Start of SELECTION

Seven performers were allegedly gang-raped after being abducted from a school during a play on human trafficking.
New Delhi: The rape of five street play artistes in Jharkhand two months ago was a bid to terrorise society, and the victims chosen at random, a fact-finding team sent to the site of the crime by a Kolkata-based NGO has said.
The findings were revealed at a press conference held by members of the team, constituted by Citizens of Justice, in Delhi Saturday. The team comprised Ashok Sahu a retired IPS, Sib Prasad Raju, a retired district judge, Suman Chauhan, an advocate in the Delhi High Court, Ankita Chaudhary, a Supreme Court advocate, and Debjani Ghosal, a lawyer in the Calcutta High Court.
On 19 June, five women and two men went to a Roman Catholic school in Kochang village to perform a street play on human-trafficking. During the performance, five people on two motorbikes entered the school campus and kidnapped the seven performers. Later, the women were taken to nearby forests and allegedly gang-raped.

End of SELECTION

• _TASKS FOR THIS EXERCISE_
- 1) In the selection, find "Seven performers were" and reproduce everything up to and including "Calcutta High Court.".
- 2) Go on with the selection that begins "Seven performers were" from its last line.

Start of EXTRACTED INFORMATION

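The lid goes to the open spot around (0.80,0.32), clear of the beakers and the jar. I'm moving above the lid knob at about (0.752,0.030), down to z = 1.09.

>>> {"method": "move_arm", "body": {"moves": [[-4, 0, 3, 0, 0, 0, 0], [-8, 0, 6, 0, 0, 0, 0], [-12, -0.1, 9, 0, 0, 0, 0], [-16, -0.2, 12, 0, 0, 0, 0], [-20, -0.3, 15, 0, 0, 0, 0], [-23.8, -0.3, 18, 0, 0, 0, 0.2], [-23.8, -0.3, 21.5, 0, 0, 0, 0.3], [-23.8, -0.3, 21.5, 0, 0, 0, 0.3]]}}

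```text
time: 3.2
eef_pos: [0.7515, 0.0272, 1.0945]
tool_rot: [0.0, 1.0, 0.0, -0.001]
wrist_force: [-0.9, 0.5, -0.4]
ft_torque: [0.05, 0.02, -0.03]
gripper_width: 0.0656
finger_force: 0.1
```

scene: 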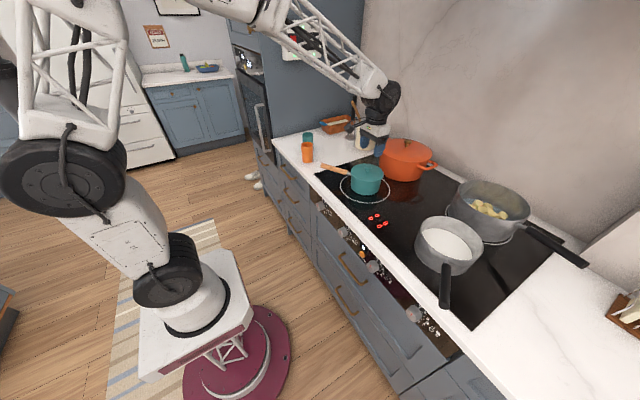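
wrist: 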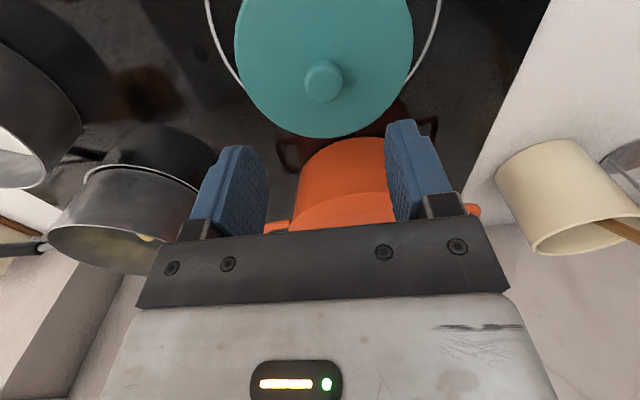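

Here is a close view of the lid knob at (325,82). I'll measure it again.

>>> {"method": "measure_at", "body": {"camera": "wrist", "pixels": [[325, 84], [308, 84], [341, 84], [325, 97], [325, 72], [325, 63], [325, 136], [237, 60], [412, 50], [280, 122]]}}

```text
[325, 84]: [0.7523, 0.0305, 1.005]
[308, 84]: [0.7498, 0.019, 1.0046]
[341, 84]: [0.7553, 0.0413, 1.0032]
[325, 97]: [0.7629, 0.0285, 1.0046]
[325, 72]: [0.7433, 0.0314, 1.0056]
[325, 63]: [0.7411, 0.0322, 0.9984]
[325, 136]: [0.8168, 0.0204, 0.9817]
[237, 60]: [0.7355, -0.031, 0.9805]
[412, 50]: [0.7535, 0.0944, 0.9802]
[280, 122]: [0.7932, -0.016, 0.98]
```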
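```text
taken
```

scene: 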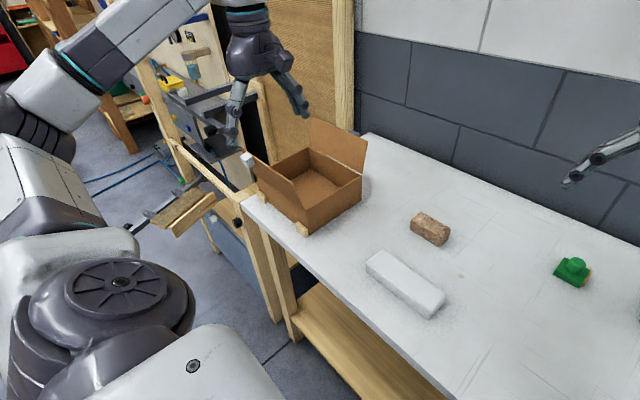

End of EXTRACTED INFORMATION

• _FINAL RESULTS_
- 1)
Seven performers were allegedly gang-raped after being abducted from a school during a play on human trafficking.
New Delhi: The rape of five street play artistes in Jharkhand two months ago was a bid to terrorise society, and the victims chosen at random, a fact-finding team sent to the site of the crime by a Kolkata-based NGO has said.
The findings were revealed at a press conference held by members of the team, constituted by Citizens of Justice, in Delhi Saturday. The team comprised Ashok Sahu a retired IPS, Sib Prasad Raju, a retired district judge, Suman Chauhan, an advocate in the Delhi High Court, Ankita Chaudhary, a Supreme Court advocate, and Debjani Ghosal, a lawyer in the Calcutta High Court.

- 2)
The team visited the site of the crime, Kochang village in Khunti district, in two phases, on 26-27 June and 20-22 July, and interacted with the victims, the accused, and the eyewitnesses.
“We found that the victims were not the targets. The target was society. The culprits wanted to terrorise society,” said Sahu at the conference.
The team added that they suspected the perpetrators belonged to the Maoist group, the People’s Liberation Front of India (PLFI). “After the incident, PLFI expelled their leader of that area. Therefore, we think they are linked,” Sahu said.
The role of Maoists has been a line of investigation from the beginning, with police hinting at the possibility of their involvement since the incident occurred.
The team said there was “a nexus between outlawed Left-extremist organisations, illegal cultivation of marijuana and opium by villagers, the Christian missionaries and the pradhans of different gram sabhas”.
Talking about the arrest of the school’s principal, Father Alphonso Aind, Sahu said he as good as helped the culprits by not making any efforts to rescue the performers and informing police about the incident.
They also noted that the “collective failure of the local administration and government” in providing the basic amenities to tribal villagers was helping Maoists expand their influence in the area.
According to the team, they found the state-funded schools dysfunctional and no doctors at the local hospital”.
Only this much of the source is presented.